> [THE REQUEST]: Every line in the data below from the one containing "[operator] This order" down to the one containing "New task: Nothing", both included, must be retyped exactly; no other line is to appear.

> [INFORMATION PROVIDED]:

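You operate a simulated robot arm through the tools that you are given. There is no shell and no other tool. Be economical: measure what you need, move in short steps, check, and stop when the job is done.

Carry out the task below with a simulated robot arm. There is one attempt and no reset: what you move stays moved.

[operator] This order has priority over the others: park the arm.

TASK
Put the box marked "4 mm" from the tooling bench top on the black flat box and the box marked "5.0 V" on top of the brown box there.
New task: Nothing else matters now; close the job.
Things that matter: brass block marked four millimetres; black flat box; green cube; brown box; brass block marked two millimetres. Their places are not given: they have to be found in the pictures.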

> [TASK ANSWER]:
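[operator] This order has priority over the others: park the arm.

TASK
Put the box marked "4 mm" from the tooling bench top on the black flat box and the box marked "5.0 V" on top of the brown box there.
New task: Nothing else matters now; close the job.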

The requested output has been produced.